Lars von Trier reveals his favourite musical: “I was always very fascinated by musicals”
Danish mastermind Lars von Trier is either revered as a risk-taking visionary or dismissed as a pointless provocateur. Regardless of your stance on the graphic nature of his films, it’s undeniable that he has crafted some of the most moving, vivid depictions of human suffering and violence in cinema.
Von Trier rose to international prominence in the late 1990s with Breaking the Waves and a Palme d’Or win. This was followed in quick succession by The Idiots, around which time he established the Dogme 95 movement with Thomas Vinterberg.
The goal of Dogme was to purify filmmaking, taking away its predilection for expensive special effects and various technical post-production gimmicks. The focus was entirely on a well-crafted narrative, which rested largely on the actors’ performances.
After clearly establishing his vision with Dogme, a series of increasingly provocative features followed, including The Antichrist, starring Willem Dafoe and Charlotte Gainsborough, and the sex-based drama, Nymphomaniac, starring Mia Goth alongside an ensemble cast.
Von Tier is an admirer of some of European cinemas’ most incisive directors, including Jørgen Leth and Pier Paolo Pasolini, and, as it turns out: Gene Kelly and Stanley Donen, the directors of Singin’ in the Rain.
Despite championing dark themes of depression, existentialism and violence, the Danish filmmaker told The New York Times he was a big fan of musicals.
“I was always very fascinated by musicals – they say security to me,” he said. “It was good as a child to sit down and see a musical because you knew that no harm would come to you or anybody in the film. I remember particularly Singin’ in the Rain, that was my favourite musical for many years.”

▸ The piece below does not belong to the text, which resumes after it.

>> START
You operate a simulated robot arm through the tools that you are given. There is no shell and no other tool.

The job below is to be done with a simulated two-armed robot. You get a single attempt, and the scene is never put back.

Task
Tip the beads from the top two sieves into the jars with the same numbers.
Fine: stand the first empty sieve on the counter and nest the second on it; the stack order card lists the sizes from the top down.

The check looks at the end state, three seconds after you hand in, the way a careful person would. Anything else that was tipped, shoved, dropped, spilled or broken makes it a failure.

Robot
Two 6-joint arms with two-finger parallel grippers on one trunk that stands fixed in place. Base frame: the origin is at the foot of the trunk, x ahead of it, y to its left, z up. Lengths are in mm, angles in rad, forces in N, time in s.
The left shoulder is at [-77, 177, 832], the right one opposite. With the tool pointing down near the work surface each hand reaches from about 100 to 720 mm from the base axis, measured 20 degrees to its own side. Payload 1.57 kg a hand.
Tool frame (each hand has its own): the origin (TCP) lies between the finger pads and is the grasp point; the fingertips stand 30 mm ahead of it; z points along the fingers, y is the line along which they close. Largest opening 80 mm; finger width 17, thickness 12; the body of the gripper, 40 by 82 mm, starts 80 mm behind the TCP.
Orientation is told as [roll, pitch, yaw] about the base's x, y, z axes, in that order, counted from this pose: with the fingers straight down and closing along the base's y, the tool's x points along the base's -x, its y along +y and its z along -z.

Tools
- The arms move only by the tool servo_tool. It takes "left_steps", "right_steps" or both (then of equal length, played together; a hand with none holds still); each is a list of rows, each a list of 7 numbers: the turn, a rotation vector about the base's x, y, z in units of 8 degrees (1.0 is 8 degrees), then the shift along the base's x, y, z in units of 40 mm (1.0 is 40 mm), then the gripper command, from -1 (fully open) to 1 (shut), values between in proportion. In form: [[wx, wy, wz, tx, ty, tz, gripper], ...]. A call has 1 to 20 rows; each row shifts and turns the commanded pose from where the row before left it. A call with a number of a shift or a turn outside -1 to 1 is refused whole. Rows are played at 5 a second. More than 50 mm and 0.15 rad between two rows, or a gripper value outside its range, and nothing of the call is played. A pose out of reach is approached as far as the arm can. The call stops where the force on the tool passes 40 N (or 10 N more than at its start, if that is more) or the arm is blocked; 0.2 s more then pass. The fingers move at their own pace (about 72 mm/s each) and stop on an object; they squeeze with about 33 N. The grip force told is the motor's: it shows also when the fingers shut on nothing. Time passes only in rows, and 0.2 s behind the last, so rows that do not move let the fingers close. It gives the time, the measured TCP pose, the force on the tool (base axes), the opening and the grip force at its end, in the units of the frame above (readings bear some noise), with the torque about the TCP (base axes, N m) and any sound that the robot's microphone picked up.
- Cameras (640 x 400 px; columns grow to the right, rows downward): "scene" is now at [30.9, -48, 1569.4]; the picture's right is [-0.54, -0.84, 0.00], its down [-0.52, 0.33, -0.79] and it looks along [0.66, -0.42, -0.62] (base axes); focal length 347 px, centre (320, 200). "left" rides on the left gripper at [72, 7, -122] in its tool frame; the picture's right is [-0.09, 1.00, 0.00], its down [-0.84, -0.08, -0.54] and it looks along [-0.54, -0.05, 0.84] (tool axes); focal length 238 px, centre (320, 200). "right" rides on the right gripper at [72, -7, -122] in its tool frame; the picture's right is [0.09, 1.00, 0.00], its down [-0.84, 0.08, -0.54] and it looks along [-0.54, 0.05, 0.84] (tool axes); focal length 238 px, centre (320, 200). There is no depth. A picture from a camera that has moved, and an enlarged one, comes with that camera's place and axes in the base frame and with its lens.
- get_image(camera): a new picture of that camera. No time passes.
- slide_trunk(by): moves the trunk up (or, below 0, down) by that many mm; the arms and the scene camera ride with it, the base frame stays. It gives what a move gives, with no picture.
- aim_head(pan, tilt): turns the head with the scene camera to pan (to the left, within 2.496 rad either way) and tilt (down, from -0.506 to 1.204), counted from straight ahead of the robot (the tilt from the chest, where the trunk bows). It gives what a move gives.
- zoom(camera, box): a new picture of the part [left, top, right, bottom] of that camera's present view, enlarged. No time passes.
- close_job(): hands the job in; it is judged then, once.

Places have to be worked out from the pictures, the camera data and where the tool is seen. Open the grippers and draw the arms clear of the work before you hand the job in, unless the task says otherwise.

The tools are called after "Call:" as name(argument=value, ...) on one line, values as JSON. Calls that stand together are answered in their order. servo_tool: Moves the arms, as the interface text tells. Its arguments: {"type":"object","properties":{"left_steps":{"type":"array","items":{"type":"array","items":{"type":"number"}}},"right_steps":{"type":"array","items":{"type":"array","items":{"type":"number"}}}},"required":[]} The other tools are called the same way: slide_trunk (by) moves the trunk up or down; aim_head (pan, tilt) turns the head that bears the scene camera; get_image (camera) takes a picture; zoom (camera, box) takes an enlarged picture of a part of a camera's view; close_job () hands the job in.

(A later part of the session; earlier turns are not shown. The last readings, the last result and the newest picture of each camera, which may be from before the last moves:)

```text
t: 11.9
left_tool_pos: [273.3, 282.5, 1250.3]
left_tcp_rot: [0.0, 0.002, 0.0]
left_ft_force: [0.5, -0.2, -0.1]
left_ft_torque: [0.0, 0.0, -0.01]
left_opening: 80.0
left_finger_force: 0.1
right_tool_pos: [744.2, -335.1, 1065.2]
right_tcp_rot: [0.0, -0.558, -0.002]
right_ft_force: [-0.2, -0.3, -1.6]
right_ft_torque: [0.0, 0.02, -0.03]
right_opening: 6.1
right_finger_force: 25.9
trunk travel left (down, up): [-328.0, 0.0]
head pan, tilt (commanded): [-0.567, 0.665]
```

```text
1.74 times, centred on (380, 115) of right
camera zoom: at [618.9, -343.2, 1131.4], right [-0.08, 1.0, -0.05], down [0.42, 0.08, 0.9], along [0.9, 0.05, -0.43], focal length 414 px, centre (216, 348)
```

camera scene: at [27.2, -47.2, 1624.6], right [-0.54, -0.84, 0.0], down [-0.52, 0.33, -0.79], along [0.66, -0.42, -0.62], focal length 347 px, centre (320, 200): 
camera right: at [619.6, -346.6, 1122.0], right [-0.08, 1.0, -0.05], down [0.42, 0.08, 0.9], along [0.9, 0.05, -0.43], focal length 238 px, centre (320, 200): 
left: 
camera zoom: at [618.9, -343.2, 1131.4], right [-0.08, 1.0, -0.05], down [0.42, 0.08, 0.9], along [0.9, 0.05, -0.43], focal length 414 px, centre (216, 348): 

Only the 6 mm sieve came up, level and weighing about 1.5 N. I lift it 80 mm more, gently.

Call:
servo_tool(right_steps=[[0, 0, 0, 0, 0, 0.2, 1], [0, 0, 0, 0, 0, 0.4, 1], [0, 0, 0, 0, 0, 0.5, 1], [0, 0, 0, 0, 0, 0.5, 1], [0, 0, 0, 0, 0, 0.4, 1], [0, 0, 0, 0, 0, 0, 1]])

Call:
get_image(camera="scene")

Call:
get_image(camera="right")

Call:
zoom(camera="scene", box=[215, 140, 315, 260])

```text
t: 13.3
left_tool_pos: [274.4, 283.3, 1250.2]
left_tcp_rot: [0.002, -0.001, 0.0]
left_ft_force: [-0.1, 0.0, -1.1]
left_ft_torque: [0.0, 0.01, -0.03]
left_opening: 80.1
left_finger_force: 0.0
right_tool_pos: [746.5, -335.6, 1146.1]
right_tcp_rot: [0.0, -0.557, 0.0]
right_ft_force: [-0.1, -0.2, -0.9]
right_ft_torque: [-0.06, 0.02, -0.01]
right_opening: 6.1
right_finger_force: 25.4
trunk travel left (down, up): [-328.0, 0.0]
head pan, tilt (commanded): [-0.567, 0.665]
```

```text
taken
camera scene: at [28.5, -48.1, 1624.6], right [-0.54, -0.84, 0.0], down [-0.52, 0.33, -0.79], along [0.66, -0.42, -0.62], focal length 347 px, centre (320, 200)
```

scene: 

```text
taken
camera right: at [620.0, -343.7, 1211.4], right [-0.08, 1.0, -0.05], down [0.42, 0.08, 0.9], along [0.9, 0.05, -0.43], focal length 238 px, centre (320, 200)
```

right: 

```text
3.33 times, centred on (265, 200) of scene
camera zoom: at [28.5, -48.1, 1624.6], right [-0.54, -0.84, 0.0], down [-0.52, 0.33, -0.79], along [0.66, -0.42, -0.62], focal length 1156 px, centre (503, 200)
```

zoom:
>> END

His love for musicals was evident in his own film, Dancer In The Dark, a deeply moving fusion of musical melodrama starring Björk, who performed many of the film’s musical interludes, which begin with a song from The Sound of Music. The inclusion of ‘My Favourite Things’ and ‘So Long, Farwell’ was an artistic choice of von Trier’s, who said he wanted to establish contact and connection with the older musicals – “to humanise the musicals, in the sense that they are done in a very sloppy and amateur way”.
Despite his love for the typically upbeat genre, naturally, his take on them was fairly cut-throat, with the director saying they were simply a “system” in filmmaking.
“A musical is very systematic, much more systematic than normal film,” he added. “So it’s much easier to, well, read patterns. At this point, there comes a song, then this happens, blah, blah, blah. It became almost mathematics to me. And I think that was part of why it felt so secure: there were no surprises.”